__Required work__
From the listing below, pull each line that includes "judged".

__Material__
◇ ◇ ◇

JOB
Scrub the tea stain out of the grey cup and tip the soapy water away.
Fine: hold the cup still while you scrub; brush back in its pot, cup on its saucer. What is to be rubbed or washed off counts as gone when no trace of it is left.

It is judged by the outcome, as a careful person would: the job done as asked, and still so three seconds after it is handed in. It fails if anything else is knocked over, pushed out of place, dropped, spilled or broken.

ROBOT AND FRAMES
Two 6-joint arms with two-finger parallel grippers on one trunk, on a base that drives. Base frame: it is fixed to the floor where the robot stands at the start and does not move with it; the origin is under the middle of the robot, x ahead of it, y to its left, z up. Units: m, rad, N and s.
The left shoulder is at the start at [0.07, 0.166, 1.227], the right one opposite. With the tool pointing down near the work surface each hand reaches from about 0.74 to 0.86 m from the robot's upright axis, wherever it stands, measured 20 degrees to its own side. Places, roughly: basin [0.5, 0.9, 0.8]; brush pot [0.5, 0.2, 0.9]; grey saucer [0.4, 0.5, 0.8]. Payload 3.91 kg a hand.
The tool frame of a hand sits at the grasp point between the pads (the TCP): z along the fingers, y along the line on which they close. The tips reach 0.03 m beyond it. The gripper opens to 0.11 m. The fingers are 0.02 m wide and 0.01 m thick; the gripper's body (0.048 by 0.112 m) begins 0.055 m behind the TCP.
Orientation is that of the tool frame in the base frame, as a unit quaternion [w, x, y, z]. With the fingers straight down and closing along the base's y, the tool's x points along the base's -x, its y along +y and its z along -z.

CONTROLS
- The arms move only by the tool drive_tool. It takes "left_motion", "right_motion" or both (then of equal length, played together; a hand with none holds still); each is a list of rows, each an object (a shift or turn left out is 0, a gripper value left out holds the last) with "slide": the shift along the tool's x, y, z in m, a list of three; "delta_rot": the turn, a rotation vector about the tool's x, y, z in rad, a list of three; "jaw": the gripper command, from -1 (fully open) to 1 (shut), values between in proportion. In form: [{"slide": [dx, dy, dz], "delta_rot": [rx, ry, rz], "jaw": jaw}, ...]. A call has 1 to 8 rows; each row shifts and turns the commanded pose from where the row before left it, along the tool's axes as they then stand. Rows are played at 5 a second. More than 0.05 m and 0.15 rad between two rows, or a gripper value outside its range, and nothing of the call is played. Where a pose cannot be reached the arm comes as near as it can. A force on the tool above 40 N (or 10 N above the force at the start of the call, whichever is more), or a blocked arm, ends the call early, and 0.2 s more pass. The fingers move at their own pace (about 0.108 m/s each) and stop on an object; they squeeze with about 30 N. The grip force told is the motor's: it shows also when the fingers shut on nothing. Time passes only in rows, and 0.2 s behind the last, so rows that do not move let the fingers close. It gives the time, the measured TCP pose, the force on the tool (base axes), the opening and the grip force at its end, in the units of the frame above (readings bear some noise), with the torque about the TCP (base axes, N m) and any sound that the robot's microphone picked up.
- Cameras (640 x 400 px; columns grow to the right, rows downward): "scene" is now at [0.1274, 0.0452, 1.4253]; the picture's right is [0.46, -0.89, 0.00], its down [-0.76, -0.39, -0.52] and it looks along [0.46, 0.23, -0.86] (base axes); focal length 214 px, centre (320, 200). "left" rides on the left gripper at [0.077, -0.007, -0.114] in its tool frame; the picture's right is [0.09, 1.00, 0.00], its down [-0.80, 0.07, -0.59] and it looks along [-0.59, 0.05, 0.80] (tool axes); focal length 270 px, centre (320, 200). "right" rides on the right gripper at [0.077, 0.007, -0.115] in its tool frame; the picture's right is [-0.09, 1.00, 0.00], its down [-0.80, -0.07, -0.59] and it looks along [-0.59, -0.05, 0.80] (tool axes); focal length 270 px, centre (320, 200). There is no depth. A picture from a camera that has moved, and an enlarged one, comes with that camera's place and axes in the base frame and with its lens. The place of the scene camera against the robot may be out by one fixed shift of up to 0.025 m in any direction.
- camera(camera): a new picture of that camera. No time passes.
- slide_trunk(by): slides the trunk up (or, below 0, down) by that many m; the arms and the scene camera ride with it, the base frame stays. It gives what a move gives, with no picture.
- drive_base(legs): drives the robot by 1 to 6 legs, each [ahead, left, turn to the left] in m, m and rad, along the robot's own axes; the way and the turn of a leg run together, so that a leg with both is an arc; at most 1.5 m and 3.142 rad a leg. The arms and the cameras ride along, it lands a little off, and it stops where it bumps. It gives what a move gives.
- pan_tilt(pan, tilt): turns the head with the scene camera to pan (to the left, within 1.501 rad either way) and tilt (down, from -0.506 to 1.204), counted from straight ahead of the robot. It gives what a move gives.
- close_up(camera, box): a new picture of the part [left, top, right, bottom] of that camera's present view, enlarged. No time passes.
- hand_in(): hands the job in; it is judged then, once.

◇ ◇ ◇

__Result of the exercise__
It is judged by the outcome, as a careful person would: the job done as asked, and still so three seconds after it is handed in. It fails if anything else is knocked over, pushed out of place, dropped, spilled or broken.
- hand_in(): hands the job in; it is judged then, once.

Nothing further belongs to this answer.